AI Overviews squeeze organic traffic, reshape brand visibility
Organic sessions are falling on informational queries. The metric that replaces them is citation share inside ChatGPT, Gemini, and Perplexity answers.
Key takeaways
- AI Overviews are absorbing informational queries and cutting click-through to source pages by roughly half.
- Organic traffic and brand visibility have decoupled. Citation share inside LLM answers is now the load-bearing metric.
- B2B buyers increasingly build shortlists from AI answers before visiting any vendor site.
- Earned media and structured, extractable content matter more than SEO-optimised hubs for LLM citation.
- Marketers should report citation share and answer presence to boards, not just sessions.
What happened
Per the HubSpot Marketing blog, the question "Is AI killing web traffic?" is no longer rhetorical. Google's AI Overviews, ChatGPT, Perplexity, and Gemini are absorbing the informational queries that used to send users to publisher pages. HubSpot's analysis pulls together what marketers have been seeing in their own dashboards: organic sessions falling on top-of-funnel content, even as keyword rankings hold steady.
HubSpot reports that the shift is structural, not seasonal. AI Overviews now appear on a growing share of commercial and informational searches, and when they do, click-through to the underlying sources drops sharply. Pew Research, cited in the same conversation across the industry, has put the click-through rate on AI-summarised results at roughly half that of traditional results.
The framing matters. HubSpot is not predicting the end of search traffic. It is describing a redistribution: fewer clicks per query, more brand exposure inside the answer itself, and a widening gap between sites that get cited in AI answers and sites that simply rank.
Why it matters for your brand
For B2B brands, the traffic story is the wrong story. The right story is citation share inside LLM answers. A CFO researching treasury platforms, a procurement lead at a multilateral comparing audit frameworks, a sustainability director scanning carbon accounting vendors: these people are increasingly getting their shortlist from an AI answer before they ever land on a vendor site. If your brand is not named in that answer, you are not on the shortlist. The click was never the point. The mention is.
This rewires content strategy for financial services in particular. Banks and asset managers have spent a decade building thought leadership hubs optimised for organic search on terms like "private credit outlook" or "Basel III implementation." Those pages still rank. They just get fewer human visitors, because the AI Overview at the top has already paraphrased the conclusion. The asset that now matters is whether Gemini, ChatGPT, and Perplexity quote your house view when a treasurer asks about rate exposure. That requires content structured to be extracted: clear claims, named authors, visible methodology, and distribution into the sources LLMs actually pull from.
For multilaterals and UN system agencies, the implication is sharper.
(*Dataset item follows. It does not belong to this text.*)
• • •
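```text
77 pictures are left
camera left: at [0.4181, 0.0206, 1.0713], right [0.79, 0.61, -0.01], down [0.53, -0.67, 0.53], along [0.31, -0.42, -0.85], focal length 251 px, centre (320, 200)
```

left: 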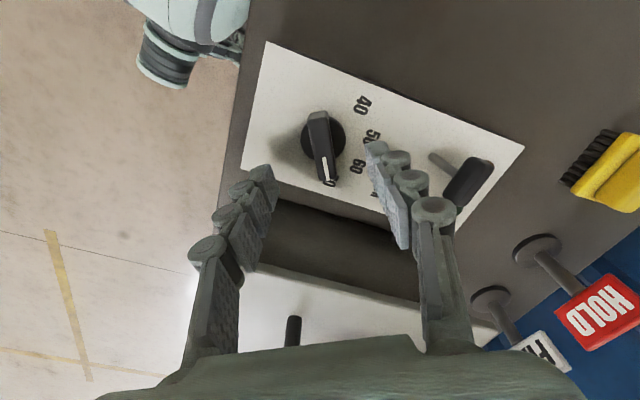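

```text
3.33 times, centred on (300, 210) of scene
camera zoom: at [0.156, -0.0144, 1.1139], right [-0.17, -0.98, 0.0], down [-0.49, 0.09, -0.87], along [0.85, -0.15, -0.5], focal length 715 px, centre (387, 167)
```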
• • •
Policy briefs and flagship reports were already competing for attention against think tanks and consultancies. In an AI-mediated information environment, the agencies that get cited are the ones whose data is machine-readable, whose findings are stated in extractable sentences, and whose authority signals (named experts, institutional URLs, structured data) are legible to a model. UNDRR's disaster risk data, for example, is more likely to be cited in a Perplexity answer about climate adaptation if it is framed as discrete claims tied to a credible institution, not buried in a 90-page PDF.
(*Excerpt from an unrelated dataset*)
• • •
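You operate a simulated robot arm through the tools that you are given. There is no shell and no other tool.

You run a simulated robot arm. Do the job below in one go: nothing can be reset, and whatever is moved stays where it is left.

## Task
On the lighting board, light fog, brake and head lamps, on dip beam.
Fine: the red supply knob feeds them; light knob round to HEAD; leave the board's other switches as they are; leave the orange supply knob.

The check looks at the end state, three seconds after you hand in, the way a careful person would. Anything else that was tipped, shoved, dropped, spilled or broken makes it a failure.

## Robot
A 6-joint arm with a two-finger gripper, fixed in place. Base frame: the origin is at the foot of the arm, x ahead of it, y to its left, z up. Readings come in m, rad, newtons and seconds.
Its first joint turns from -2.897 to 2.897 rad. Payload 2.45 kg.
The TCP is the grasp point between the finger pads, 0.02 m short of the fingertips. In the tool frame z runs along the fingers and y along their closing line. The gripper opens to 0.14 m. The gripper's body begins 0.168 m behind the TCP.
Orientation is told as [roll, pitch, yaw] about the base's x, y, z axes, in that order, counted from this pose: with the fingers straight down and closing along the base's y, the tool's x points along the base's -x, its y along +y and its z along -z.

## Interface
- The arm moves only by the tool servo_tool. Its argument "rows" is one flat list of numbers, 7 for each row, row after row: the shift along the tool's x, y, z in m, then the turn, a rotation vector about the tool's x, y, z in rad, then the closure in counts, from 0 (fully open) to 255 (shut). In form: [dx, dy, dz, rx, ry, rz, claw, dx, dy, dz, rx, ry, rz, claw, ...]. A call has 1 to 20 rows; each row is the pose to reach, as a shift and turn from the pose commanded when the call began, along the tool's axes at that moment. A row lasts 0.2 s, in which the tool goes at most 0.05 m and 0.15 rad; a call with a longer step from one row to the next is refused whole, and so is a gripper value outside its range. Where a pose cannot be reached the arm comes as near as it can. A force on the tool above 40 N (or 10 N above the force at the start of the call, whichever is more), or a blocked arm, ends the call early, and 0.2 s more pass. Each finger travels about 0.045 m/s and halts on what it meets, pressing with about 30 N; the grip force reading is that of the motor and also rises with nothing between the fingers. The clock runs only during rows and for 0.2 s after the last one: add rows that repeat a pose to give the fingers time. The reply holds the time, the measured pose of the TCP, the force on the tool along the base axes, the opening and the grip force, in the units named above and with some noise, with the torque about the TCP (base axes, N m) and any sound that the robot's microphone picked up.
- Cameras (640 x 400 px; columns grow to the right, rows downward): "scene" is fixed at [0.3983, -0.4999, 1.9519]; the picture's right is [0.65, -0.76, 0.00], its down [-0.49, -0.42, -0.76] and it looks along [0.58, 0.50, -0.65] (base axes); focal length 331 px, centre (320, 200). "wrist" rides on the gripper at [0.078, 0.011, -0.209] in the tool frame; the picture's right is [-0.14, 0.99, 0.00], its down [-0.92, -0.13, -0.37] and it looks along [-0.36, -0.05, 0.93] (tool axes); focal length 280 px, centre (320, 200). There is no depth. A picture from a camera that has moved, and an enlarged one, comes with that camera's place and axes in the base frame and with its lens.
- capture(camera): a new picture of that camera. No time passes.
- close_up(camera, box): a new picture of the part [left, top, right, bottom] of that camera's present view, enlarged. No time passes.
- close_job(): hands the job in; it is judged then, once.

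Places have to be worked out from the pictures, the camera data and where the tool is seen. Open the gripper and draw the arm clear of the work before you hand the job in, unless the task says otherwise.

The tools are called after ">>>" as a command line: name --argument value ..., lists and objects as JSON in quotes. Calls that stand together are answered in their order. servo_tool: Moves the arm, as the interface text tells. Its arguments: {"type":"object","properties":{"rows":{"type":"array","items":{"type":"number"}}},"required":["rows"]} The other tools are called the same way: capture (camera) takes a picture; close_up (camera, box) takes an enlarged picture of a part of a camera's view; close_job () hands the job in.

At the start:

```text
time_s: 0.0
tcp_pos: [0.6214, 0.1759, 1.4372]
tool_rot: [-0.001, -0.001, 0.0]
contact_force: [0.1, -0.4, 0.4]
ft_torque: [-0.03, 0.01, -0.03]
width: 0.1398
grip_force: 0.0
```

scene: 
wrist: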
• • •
Industrial groups face a different version of the problem. A buyer researching low-carbon cement or grid-scale storage is asking AI tools for vendor comparisons. The AI answer often pulls from trade press, analyst notes, and Reddit threads, not from the manufacturer's own site. That means earned media and third-party validation now do double duty: they shape human perception and they feed the model's training and retrieval data. Holcim's visibility on "low-carbon construction materials" inside ChatGPT depends less on its own SEO and more on whether Reuters, ENR, and specialist publications are quoting it.